Merry Christmas J.L!

Take care.

Pienovski said...

Came over through Simplicity. I am stunned and my heart is breaking... 6 million children. So little things make them happy...

Your photos are amazing!

Real Live Lesbian said...

How wonderful. Thanks for sharing that with us. It's my first time here via Vodka Mom...but I'll certainly be back. Great blog!

Ello said...

Happy holidays and have a wonderful new year!

Peace,

E

J. L. Krueger said...

Sunny,
Yep, our charitable works are not newsworthy, so you rarely hear about it. The media likes ugly.

momcat,
It is amazing. It takes little to make a big difference.

Vodka Mom,
We always wish we could do more. Thanks for sending me more visitors.

Ello,
It will take about a generation, maybe a little longer.

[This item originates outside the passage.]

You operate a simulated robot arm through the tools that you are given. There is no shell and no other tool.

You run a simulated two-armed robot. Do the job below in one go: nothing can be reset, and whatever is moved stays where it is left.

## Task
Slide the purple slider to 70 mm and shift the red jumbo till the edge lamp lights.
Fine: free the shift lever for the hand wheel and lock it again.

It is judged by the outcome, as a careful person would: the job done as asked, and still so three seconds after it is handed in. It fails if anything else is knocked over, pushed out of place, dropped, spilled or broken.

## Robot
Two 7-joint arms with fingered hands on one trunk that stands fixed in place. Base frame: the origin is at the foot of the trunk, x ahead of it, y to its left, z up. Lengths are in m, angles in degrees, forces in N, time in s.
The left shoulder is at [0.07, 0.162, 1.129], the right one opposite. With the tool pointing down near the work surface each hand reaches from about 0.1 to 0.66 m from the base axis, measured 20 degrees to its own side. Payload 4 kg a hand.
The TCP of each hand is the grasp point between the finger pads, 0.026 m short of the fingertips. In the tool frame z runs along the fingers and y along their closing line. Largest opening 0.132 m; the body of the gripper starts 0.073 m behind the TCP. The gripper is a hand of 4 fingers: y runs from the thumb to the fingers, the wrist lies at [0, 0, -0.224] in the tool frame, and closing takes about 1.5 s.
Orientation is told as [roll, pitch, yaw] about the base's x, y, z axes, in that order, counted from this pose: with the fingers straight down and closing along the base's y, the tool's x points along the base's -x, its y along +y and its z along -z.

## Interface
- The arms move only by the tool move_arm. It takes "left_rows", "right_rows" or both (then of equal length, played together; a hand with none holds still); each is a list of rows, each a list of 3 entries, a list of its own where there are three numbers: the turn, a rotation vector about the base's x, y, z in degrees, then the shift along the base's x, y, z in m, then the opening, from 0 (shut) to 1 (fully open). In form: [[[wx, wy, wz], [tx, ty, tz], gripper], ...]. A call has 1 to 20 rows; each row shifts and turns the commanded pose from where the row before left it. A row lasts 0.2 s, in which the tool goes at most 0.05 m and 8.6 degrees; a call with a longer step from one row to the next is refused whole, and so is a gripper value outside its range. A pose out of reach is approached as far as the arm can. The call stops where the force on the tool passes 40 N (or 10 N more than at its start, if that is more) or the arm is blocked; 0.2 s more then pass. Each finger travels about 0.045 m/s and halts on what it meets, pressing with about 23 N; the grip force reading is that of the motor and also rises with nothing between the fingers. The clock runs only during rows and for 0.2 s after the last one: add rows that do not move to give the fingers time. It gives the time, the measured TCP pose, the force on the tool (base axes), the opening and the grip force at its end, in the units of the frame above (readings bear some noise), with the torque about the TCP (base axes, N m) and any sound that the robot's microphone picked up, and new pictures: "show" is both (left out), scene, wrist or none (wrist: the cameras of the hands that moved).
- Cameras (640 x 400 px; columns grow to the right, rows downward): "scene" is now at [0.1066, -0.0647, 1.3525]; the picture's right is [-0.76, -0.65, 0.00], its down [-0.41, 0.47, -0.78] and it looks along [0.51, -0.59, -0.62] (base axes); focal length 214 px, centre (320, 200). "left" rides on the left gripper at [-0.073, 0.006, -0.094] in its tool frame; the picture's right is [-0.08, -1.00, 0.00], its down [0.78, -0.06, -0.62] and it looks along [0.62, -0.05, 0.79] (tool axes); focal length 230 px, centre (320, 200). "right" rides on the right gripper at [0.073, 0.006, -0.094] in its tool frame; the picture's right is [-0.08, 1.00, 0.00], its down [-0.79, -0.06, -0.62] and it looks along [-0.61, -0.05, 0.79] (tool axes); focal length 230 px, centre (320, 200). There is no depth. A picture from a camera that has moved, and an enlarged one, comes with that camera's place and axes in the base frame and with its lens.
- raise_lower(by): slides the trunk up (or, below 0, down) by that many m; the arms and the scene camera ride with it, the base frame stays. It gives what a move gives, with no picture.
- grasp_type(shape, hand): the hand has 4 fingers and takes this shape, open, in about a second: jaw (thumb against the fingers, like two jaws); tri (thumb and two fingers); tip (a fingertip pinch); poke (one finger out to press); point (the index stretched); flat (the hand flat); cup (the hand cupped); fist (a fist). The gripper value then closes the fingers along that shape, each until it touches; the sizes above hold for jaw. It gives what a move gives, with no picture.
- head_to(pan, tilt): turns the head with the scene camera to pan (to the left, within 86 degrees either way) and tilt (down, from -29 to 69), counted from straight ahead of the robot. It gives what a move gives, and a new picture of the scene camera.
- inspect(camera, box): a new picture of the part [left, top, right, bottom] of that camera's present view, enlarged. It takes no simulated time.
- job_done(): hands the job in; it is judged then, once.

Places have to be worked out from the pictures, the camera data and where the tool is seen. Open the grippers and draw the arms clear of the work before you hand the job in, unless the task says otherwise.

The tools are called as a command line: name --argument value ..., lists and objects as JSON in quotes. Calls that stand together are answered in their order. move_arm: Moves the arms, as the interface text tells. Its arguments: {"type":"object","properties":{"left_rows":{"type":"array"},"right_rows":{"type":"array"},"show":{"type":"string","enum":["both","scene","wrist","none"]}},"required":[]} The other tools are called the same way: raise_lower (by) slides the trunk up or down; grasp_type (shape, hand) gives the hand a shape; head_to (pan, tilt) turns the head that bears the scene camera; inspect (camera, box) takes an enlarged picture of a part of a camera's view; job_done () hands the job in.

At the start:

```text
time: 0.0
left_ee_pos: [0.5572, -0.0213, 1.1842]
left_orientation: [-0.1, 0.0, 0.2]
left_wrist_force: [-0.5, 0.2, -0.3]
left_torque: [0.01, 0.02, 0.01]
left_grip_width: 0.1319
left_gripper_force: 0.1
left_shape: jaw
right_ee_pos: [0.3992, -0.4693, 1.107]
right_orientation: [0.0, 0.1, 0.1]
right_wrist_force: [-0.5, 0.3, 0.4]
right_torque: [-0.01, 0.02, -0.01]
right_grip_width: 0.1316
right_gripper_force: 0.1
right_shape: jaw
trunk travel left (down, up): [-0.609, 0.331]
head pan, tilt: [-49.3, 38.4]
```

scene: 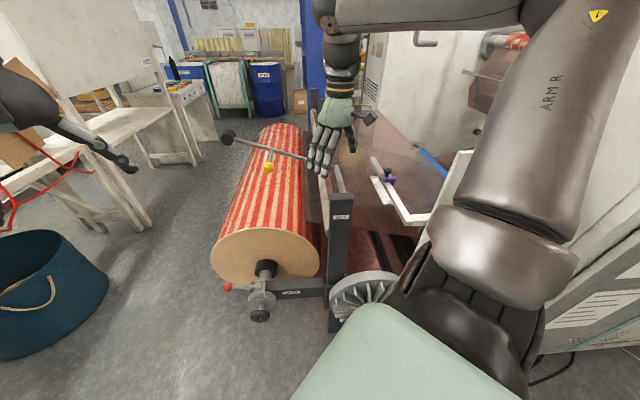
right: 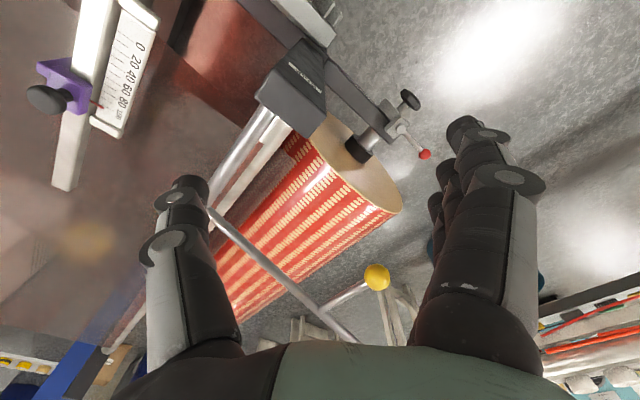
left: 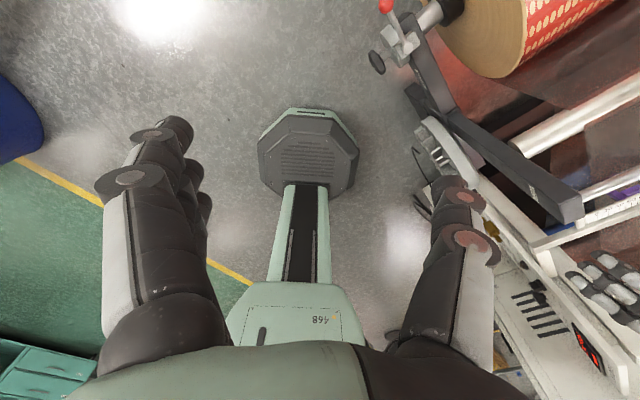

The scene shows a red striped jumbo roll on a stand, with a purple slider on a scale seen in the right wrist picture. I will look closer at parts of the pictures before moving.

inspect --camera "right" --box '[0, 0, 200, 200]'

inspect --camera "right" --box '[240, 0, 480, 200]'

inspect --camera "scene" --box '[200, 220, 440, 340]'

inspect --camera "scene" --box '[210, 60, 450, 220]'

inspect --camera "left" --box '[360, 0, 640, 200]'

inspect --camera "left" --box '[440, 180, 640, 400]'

This country has been in a perpetual state of war for about 30 years.

Charles,
Yeah I'm not at all averse to "eye-for-eye" retribution. It sends an unambiguous message about what is not to be tolerated.

Joanie,
We LOVE those MEDIVAC guys. The Afghans appreciate them too. They often fly in conditions no other pilot will risk.

Joanie DaGoddess,
Thanks and come back again.

Barbara,
Most of our guys recognize the importance of these little trips. We are shaping the next generation of Afghans.

Simplicity,
It's hard to appreciate what we have when it comes easy. Kids in the West grow up thinking that nice things are a "right."

Muse!
Merry Christmas to you too! Been missing your posts!

Pienovski,
Thanks for comming by and please do again. I'll be here for at least another seven months, probably ten, so I'll have lots more to show everyone.

Real Live,
Thanks, I love to show the "other side" of Afghanistan that most never see or hear about.

Ello!
Ditto to you too! I'm sure those three munchkins of yours will keep you busy!

Deb said...

Hi, I'm visiting from Wentworth Miller but will be back often. It is great to see good news from that region - good to see the positive. We take a lot for granted, indeed.